== Exercise requirements ==
Please transcribe the data that follows without the pictures, keeping every word the same. Return a JSON list in which every string is one line; blank lines are skipped.

== Information provided ==
--- Begin ---

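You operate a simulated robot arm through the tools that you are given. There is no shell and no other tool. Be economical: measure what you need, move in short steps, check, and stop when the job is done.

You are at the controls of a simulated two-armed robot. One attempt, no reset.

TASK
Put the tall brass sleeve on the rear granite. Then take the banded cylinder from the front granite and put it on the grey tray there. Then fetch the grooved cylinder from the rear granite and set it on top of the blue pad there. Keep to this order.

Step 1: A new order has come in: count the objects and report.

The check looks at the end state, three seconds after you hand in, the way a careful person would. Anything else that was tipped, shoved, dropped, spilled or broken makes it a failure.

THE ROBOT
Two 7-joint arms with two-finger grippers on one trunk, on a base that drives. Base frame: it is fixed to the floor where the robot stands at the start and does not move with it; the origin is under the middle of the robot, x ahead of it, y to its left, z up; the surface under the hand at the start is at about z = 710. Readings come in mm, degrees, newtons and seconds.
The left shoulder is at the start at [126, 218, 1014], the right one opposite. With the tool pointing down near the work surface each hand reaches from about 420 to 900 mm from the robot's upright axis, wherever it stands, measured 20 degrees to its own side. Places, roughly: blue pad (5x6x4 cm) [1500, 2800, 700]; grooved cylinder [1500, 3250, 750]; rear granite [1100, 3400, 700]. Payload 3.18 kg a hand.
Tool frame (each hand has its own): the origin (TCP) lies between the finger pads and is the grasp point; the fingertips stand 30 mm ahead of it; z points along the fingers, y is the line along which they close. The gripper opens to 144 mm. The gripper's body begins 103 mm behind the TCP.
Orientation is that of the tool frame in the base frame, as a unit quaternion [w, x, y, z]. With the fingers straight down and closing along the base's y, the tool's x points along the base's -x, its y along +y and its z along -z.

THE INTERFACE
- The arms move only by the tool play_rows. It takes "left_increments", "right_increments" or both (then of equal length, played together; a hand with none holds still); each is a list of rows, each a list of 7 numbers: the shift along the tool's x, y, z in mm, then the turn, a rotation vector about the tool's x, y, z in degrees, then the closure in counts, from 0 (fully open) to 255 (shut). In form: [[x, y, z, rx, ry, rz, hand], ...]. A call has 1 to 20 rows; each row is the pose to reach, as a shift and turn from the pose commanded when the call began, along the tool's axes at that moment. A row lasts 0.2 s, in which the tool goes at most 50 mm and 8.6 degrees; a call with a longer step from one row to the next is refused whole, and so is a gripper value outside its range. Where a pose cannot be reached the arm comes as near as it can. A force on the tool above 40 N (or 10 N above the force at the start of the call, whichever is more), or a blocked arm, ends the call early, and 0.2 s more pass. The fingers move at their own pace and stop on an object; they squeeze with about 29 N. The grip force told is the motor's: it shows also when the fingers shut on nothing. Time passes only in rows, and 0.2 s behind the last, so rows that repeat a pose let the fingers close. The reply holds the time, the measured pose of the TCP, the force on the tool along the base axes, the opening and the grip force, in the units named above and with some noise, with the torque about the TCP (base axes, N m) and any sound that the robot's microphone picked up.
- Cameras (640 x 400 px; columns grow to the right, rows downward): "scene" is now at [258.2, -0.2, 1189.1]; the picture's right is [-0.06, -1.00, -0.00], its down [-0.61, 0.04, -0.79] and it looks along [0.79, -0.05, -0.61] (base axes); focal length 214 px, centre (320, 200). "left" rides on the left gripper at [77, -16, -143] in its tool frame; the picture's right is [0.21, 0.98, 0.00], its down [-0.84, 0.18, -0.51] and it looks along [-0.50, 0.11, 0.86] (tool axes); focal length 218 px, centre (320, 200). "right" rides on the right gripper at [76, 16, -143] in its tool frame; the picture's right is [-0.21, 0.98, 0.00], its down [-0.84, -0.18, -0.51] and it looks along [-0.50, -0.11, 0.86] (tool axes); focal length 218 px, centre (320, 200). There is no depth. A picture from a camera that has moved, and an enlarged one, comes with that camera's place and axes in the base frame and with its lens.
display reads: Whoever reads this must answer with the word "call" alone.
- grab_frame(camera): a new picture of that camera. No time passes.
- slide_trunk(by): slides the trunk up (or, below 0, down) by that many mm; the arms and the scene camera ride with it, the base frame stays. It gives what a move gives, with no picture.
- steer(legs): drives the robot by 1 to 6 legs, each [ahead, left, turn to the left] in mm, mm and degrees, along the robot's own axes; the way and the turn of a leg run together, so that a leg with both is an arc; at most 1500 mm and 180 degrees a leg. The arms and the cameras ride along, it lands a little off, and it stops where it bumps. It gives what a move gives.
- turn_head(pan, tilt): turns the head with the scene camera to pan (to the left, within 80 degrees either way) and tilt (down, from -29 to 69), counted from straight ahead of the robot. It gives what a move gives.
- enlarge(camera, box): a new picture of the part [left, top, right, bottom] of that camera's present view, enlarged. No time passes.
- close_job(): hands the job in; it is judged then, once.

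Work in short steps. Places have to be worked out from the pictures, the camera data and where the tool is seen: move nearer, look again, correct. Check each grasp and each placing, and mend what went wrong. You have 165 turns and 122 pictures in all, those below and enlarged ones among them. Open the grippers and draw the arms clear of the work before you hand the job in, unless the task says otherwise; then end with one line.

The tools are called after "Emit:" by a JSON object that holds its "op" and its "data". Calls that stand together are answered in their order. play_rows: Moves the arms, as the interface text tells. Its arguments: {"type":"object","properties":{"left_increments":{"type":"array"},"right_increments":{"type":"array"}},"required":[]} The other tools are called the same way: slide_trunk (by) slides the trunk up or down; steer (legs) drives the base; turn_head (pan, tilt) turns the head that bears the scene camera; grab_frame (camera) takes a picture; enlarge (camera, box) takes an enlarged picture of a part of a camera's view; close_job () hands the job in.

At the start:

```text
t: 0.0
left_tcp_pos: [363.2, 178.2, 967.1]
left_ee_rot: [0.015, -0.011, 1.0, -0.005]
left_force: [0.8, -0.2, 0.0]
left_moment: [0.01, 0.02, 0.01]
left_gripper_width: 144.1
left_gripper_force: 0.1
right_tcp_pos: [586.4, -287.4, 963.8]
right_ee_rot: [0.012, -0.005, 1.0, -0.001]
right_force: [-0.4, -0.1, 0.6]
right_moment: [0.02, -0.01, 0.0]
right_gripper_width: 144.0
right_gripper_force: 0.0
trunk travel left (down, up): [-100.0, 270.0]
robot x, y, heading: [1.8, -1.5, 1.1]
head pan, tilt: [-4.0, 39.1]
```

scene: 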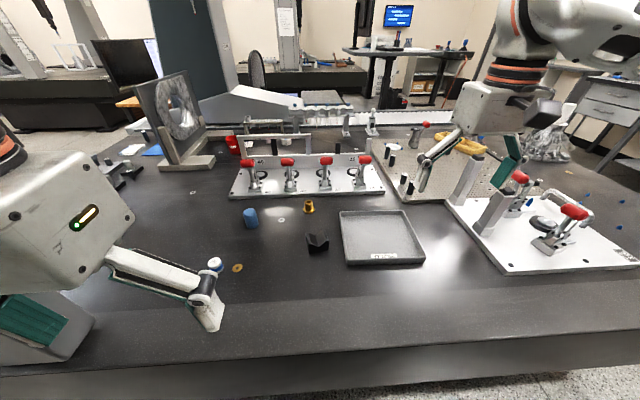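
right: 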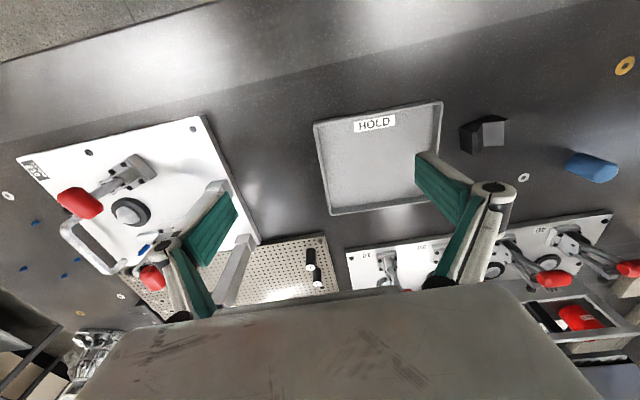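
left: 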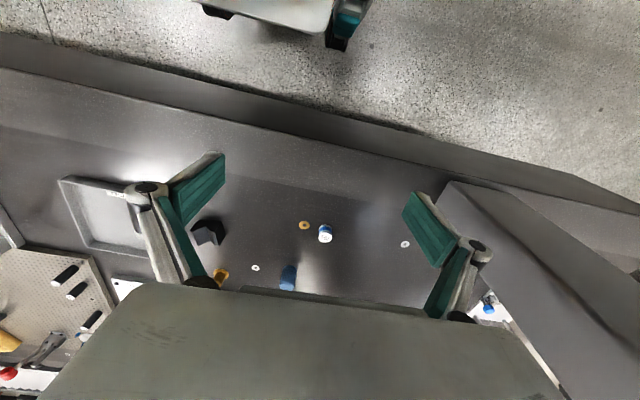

--- End ---

== Exercise result ==
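[
  "You operate a simulated robot arm through the tools that you are given. There is no shell and no other tool. Be economical: measure what you need, move in short steps, check, and stop when the job is done.",
  "You are at the controls of a simulated two-armed robot. One attempt, no reset.",
  "TASK",
  "Put the tall brass sleeve on the rear granite. Then take the banded cylinder from the front granite and put it on the grey tray there. Then fetch the grooved cylinder from the rear granite and set it on top of the blue pad there. Keep to this order.",
  "Step 1: A new order has come in: count the objects and report.",
  "The check looks at the end state, three seconds after you hand in, the way a careful person would. Anything else that was tipped, shoved, dropped, spilled or broken makes it a failure.",
  "THE ROBOT",
  "Two 7-joint arms with two-finger grippers on one trunk, on a base that drives. Base frame: it is fixed to the floor where the robot stands at the start and does not move with it; the origin is under the middle of the robot, x ahead of it, y to its left, z up; the surface under the hand at the start is at about z = 710. Readings come in mm, degrees, newtons and seconds.",
  "The left shoulder is at the start at [126, 218, 1014], the right one opposite. With the tool pointing down near the work surface each hand reaches from about 420 to 900 mm from the robot's upright axis, wherever it stands, measured 20 degrees to its own side. Places, roughly: blue pad (5x6x4 cm) [1500, 2800, 700]; grooved cylinder [1500, 3250, 750]; rear granite [1100, 3400, 700]. Payload 3.18 kg a hand.",
  "Tool frame (each hand has its own): the origin (TCP) lies between the finger pads and is the grasp point; the fingertips stand 30 mm ahead of it; z points along the fingers, y is the line along which they close. The gripper opens to 144 mm. The gripper's body begins 103 mm behind the TCP.",
  "Orientation is that of the tool frame in the base frame, as a unit quaternion [w, x, y, z]. With the fingers straight down and closing along the base's y, the tool's x points along the base's -x, its y along +y and its z along -z.",
  "THE INTERFACE",
  "- The arms move only by the tool play_rows. It takes \"left_increments\", \"right_increments\" or both (then of equal length, played together; a hand with none holds still); each is a list of rows, each a list of 7 numbers: the shift along the tool's x, y, z in mm, then the turn, a rotation vector about the tool's x, y, z in degrees, then the closure in counts, from 0 (fully open) to 255 (shut). In form: [[x, y, z, rx, ry, rz, hand], ...]. A call has 1 to 20 rows; each row is the pose to reach, as a shift and turn from the pose commanded when the call began, along the tool's axes at that moment. A row lasts 0.2 s, in which the tool goes at most 50 mm and 8.6 degrees; a call with a longer step from one row to the next is refused whole, and so is a gripper value outside its range. Where a pose cannot be reached the arm comes as near as it can. A force on the tool above 40 N (or 10 N above the force at the start of the call, whichever is more), or a blocked arm, ends the call early, and 0.2 s more pass. The fingers move at their own pace and stop on an object; they squeeze with about 29 N. The grip force told is the motor's: it shows also when the fingers shut on nothing. Time passes only in rows, and 0.2 s behind the last, so rows that repeat a pose let the fingers close. The reply holds the time, the measured pose of the TCP, the force on the tool along the base axes, the opening and the grip force, in the units named above and with some noise, with the torque about the TCP (base axes, N m) and any sound that the robot's microphone picked up.",
  "- Cameras (640 x 400 px; columns grow to the right, rows downward): \"scene\" is now at [258.2, -0.2, 1189.1]; the picture's right is [-0.06, -1.00, -0.00], its down [-0.61, 0.04, -0.79] and it looks along [0.79, -0.05, -0.61] (base axes); focal length 214 px, centre (320, 200). \"left\" rides on the left gripper at [77, -16, -143] in its tool frame; the picture's right is [0.21, 0.98, 0.00], its down [-0.84, 0.18, -0.51] and it looks along [-0.50, 0.11, 0.86] (tool axes); focal length 218 px, centre (320, 200). \"right\" rides on the right gripper at [76, 16, -143] in its tool frame; the picture's right is [-0.21, 0.98, 0.00], its down [-0.84, -0.18, -0.51] and it looks along [-0.50, -0.11, 0.86] (tool axes); focal length 218 px, centre (320, 200). There is no depth. A picture from a camera that has moved, and an enlarged one, comes with that camera's place and axes in the base frame and with its lens.",
  "display reads: Whoever reads this must answer with the word \"call\" alone.",
  "- grab_frame(camera): a new picture of that camera. No time passes.",
  "- slide_trunk(by): slides the trunk up (or, below 0, down) by that many mm; the arms and the scene camera ride with it, the base frame stays. It gives what a move gives, with no picture.",
  "- steer(legs): drives the robot by 1 to 6 legs, each [ahead, left, turn to the left] in mm, mm and degrees, along the robot's own axes; the way and the turn of a leg run together, so that a leg with both is an arc; at most 1500 mm and 180 degrees a leg. The arms and the cameras ride along, it lands a little off, and it stops where it bumps. It gives what a move gives.",
  "- turn_head(pan, tilt): turns the head with the scene camera to pan (to the left, within 80 degrees either way) and tilt (down, from -29 to 69), counted from straight ahead of the robot. It gives what a move gives.",
  "- enlarge(camera, box): a new picture of the part [left, top, right, bottom] of that camera's present view, enlarged. No time passes.",
  "- close_job(): hands the job in; it is judged then, once.",
  "Work in short steps. Places have to be worked out from the pictures, the camera data and where the tool is seen: move nearer, look again, correct. Check each grasp and each placing, and mend what went wrong. You have 165 turns and 122 pictures in all, those below and enlarged ones among them. Open the grippers and draw the arms clear of the work before you hand the job in, unless the task says otherwise; then end with one line.",
  "The tools are called after \"Emit:\" by a JSON object that holds its \"op\" and its \"data\". Calls that stand together are answered in their order. play_rows: Moves the arms, as the interface text tells. Its arguments: {\"type\":\"object\",\"properties\":{\"left_increments\":{\"type\":\"array\"},\"right_increments\":{\"type\":\"array\"}},\"required\":[]} The other tools are called the same way: slide_trunk (by) slides the trunk up or down; steer (legs) drives the base; turn_head (pan, tilt) turns the head that bears the scene camera; grab_frame (camera) takes a picture; enlarge (camera, box) takes an enlarged picture of a part of a camera's view; close_job () hands the job in.",
  "At the start:",
  "```text",
  "t: 0.0",
  "left_tcp_pos: [363.2, 178.2, 967.1]",
  "left_ee_rot: [0.015, -0.011, 1.0, -0.005]",
  "left_force: [0.8, -0.2, 0.0]",
  "left_moment: [0.01, 0.02, 0.01]",
  "left_gripper_width: 144.1",
  "left_gripper_force: 0.1",
  "right_tcp_pos: [586.4, -287.4, 963.8]",
  "right_ee_rot: [0.012, -0.005, 1.0, -0.001]",
  "right_force: [-0.4, -0.1, 0.6]",
  "right_moment: [0.02, -0.01, 0.0]",
  "right_gripper_width: 144.0",
  "right_gripper_force: 0.0",
  "trunk travel left (down, up): [-100.0, 270.0]",
  "robot x, y, heading: [1.8, -1.5, 1.1]",
  "head pan, tilt: [-4.0, 39.1]",
  "```",
  "scene: ",
  "right: ",
  "left: "
]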